**YOUR OBJECTIVE**. Read the data and repeat all of it exactly.

**COLLECTED DATA**.

^^^^^^^^^^^^^^^^

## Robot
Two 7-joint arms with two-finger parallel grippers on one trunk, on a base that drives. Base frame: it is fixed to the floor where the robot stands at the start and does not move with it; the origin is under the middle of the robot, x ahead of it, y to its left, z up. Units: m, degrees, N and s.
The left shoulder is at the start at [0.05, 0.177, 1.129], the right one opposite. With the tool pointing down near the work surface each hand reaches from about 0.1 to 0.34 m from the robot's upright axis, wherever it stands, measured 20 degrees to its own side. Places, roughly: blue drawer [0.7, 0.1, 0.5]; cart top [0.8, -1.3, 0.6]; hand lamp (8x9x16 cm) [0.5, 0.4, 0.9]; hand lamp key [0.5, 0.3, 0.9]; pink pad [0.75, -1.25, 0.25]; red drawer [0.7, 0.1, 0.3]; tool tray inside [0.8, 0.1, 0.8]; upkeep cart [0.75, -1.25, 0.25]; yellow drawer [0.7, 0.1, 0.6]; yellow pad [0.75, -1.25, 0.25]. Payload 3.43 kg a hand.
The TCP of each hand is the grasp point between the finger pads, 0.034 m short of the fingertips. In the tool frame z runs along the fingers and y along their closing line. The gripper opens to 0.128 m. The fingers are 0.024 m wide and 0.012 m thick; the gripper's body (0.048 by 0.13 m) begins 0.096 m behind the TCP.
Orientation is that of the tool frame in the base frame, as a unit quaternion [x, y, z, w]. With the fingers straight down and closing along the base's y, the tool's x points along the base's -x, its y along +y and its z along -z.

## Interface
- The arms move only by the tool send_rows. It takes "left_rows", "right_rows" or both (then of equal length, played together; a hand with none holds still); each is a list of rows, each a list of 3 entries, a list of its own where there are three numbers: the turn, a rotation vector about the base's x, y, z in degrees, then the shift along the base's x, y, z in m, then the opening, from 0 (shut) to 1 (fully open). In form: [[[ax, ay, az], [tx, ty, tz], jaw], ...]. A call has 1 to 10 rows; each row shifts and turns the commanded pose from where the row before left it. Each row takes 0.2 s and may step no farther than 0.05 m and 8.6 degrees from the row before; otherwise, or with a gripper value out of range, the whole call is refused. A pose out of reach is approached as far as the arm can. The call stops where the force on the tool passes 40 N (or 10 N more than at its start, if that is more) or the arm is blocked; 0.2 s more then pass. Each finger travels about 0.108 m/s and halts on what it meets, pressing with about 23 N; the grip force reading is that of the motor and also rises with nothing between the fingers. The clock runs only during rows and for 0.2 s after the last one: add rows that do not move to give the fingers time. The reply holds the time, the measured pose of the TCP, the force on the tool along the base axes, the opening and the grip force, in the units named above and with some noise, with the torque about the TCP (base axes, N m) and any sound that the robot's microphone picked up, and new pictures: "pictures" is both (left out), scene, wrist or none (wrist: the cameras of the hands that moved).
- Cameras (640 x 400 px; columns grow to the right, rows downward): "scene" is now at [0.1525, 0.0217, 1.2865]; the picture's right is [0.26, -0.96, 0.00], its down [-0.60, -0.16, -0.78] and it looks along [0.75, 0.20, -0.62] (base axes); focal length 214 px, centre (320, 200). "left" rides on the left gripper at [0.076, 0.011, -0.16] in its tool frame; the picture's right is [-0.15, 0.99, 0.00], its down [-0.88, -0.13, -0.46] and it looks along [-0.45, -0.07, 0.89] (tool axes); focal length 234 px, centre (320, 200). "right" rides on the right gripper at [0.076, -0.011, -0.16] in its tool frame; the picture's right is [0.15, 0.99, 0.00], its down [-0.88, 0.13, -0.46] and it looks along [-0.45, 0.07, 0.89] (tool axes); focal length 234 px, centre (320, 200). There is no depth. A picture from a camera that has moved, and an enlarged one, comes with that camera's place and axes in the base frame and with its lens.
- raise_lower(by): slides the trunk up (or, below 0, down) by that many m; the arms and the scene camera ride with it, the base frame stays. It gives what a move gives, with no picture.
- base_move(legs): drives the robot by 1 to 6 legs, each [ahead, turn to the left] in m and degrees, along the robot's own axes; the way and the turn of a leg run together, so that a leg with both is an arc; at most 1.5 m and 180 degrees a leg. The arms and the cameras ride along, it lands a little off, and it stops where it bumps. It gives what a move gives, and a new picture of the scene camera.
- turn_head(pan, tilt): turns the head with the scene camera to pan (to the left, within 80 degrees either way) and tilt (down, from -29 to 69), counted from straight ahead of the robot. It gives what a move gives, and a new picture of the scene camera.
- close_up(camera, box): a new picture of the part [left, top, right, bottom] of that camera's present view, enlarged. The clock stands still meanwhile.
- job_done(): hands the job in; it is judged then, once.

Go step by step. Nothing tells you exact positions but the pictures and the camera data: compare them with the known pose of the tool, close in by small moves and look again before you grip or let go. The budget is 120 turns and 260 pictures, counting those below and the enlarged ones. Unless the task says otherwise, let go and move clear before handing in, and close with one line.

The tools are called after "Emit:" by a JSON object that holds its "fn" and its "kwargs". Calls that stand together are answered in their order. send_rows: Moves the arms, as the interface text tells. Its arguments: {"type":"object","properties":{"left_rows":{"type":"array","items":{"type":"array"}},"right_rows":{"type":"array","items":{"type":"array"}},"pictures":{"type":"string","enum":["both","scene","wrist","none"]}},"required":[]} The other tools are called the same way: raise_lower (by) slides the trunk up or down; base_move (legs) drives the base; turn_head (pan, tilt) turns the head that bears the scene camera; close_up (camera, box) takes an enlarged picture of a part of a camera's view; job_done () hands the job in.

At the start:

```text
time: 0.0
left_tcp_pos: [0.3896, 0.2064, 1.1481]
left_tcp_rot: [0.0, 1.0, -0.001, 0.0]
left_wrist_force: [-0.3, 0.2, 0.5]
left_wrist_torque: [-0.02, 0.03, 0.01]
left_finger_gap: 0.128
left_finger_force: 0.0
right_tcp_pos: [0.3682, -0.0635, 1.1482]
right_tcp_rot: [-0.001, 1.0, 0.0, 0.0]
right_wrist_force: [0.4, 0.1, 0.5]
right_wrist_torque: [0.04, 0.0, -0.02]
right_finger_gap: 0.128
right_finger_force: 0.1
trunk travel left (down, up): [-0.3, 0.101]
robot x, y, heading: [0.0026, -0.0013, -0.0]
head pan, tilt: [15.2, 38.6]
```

^^^^^^^^^^^^^^^^

**PROBLEM SOLUTION**.
## Robot
Two 7-joint arms with two-finger parallel grippers on one trunk, on a base that drives. Base frame: it is fixed to the floor where the robot stands at the start and does not move with it; the origin is under the middle of the robot, x ahead of it, y to its left, z up. Units: m, degrees, N and s.
The left shoulder is at the start at [0.05, 0.177, 1.129], the right one opposite. With the tool pointing down near the work surface each hand reaches from about 0.1 to 0.34 m from the robot's upright axis, wherever it stands, measured 20 degrees to its own side. Places, roughly: blue drawer [0.7, 0.1, 0.5]; cart top [0.8, -1.3, 0.6]; hand lamp (8x9x16 cm) [0.5, 0.4, 0.9]; hand lamp key [0.5, 0.3, 0.9]; pink pad [0.75, -1.25, 0.25]; red drawer [0.7, 0.1, 0.3]; tool tray inside [0.8, 0.1, 0.8]; upkeep cart [0.75, -1.25, 0.25]; yellow drawer [0.7, 0.1, 0.6]; yellow pad [0.75, -1.25, 0.25]. Payload 3.43 kg a hand.
The TCP of each hand is the grasp point between the finger pads, 0.034 m short of the fingertips. In the tool frame z runs along the fingers and y along their closing line. The gripper opens to 0.128 m. The fingers are 0.024 m wide and 0.012 m thick; the gripper's body (0.048 by 0.13 m) begins 0.096 m behind the TCP.
Orientation is that of the tool frame in the base frame, as a unit quaternion [x, y, z, w]. With the fingers straight down and closing along the base's y, the tool's x points along the base's -x, its y along +y and its z along -z.

## Interface
- The arms move only by the tool send_rows. It takes "left_rows", "right_rows" or both (then of equal length, played together; a hand with none holds still); each is a list of rows, each a list of 3 entries, a list of its own where there are three numbers: the turn, a rotation vector about the base's x, y, z in degrees, then the shift along the base's x, y, z in m, then the opening, from 0 (shut) to 1 (fully open). In form: [[[ax, ay, az], [tx, ty, tz], jaw], ...]. A call has 1 to 10 rows; each row shifts and turns the commanded pose from where the row before left it. Each row takes 0.2 s and may step no farther than 0.05 m and 8.6 degrees from the row before; otherwise, or with a gripper value out of range, the whole call is refused. A pose out of reach is approached as far as the arm can. The call stops where the force on the tool passes 40 N (or 10 N more than at its start, if that is more) or the arm is blocked; 0.2 s more then pass. Each finger travels about 0.108 m/s and halts on what it meets, pressing with about 23 N; the grip force reading is that of the motor and also rises with nothing between the fingers. The clock runs only during rows and for 0.2 s after the last one: add rows that do not move to give the fingers time. The reply holds the time, the measured pose of the TCP, the force on the tool along the base axes, the opening and the grip force, in the units named above and with some noise, with the torque about the TCP (base axes, N m) and any sound that the robot's microphone picked up, and new pictures: "pictures" is both (left out), scene, wrist or none (wrist: the cameras of the hands that moved).
- Cameras (640 x 400 px; columns grow to the right, rows downward): "scene" is now at [0.1525, 0.0217, 1.2865]; the picture's right is [0.26, -0.96, 0.00], its down [-0.60, -0.16, -0.78] and it looks along [0.75, 0.20, -0.62] (base axes); focal length 214 px, centre (320, 200). "left" rides on the left gripper at [0.076, 0.011, -0.16] in its tool frame; the picture's right is [-0.15, 0.99, 0.00], its down [-0.88, -0.13, -0.46] and it looks along [-0.45, -0.07, 0.89] (tool axes); focal length 234 px, centre (320, 200). "right" rides on the right gripper at [0.076, -0.011, -0.16] in its tool frame; the picture's right is [0.15, 0.99, 0.00], its down [-0.88, 0.13, -0.46] and it looks along [-0.45, 0.07, 0.89] (tool axes); focal length 234 px, centre (320, 200). There is no depth. A picture from a camera that has moved, and an enlarged one, comes with that camera's place and axes in the base frame and with its lens.
- raise_lower(by): slides the trunk up (or, below 0, down) by that many m; the arms and the scene camera ride with it, the base frame stays. It gives what a move gives, with no picture.
- base_move(legs): drives the robot by 1 to 6 legs, each [ahead, turn to the left] in m and degrees, along the robot's own axes; the way and the turn of a leg run together, so that a leg with both is an arc; at most 1.5 m and 180 degrees a leg. The arms and the cameras ride along, it lands a little off, and it stops where it bumps. It gives what a move gives, and a new picture of the scene camera.
- turn_head(pan, tilt): turns the head with the scene camera to pan (to the left, within 80 degrees either way) and tilt (down, from -29 to 69), counted from straight ahead of the robot. It gives what a move gives, and a new picture of the scene camera.
- close_up(camera, box): a new picture of the part [left, top, right, bottom] of that camera's present view, enlarged. The clock stands still meanwhile.
- job_done(): hands the job in; it is judged then, once.

Go step by step. Nothing tells you exact positions but the pictures and the camera data: compare them with the known pose of the tool, close in by small moves and look again before you grip or let go. The budget is 120 turns and 260 pictures, counting those below and the enlarged ones. Unless the task says otherwise, let go and move clear before handing in, and close with one line.

The tools are called after "Emit:" by a JSON object that holds its "fn" and its "kwargs". Calls that stand together are answered in their order. send_rows: Moves the arms, as the interface text tells. Its arguments: {"type":"object","properties":{"left_rows":{"type":"array","items":{"type":"array"}},"right_rows":{"type":"array","items":{"type":"array"}},"pictures":{"type":"string","enum":["both","scene","wrist","none"]}},"required":[]} The other tools are called the same way: raise_lower (by) slides the trunk up or down; base_move (legs) drives the base; turn_head (pan, tilt) turns the head that bears the scene camera; close_up (camera, box) takes an enlarged picture of a part of a camera's view; job_done () hands the job in.

At the start:

```text
time: 0.0
left_tcp_pos: [0.3896, 0.2064, 1.1481]
left_tcp_rot: [0.0, 1.0, -0.001, 0.0]
left_wrist_force: [-0.3, 0.2, 0.5]
left_wrist_torque: [-0.02, 0.03, 0.01]
left_finger_gap: 0.128
left_finger_force: 0.0
right_tcp_pos: [0.3682, -0.0635, 1.1482]
right_tcp_rot: [-0.001, 1.0, 0.0, 0.0]
right_wrist_force: [0.4, 0.1, 0.5]
right_wrist_torque: [0.04, 0.0, -0.02]
right_finger_gap: 0.128
right_finger_force: 0.1
trunk travel left (down, up): [-0.3, 0.101]
robot x, y, heading: [0.0026, -0.0013, -0.0]
head pan, tilt: [15.2, 38.6]
```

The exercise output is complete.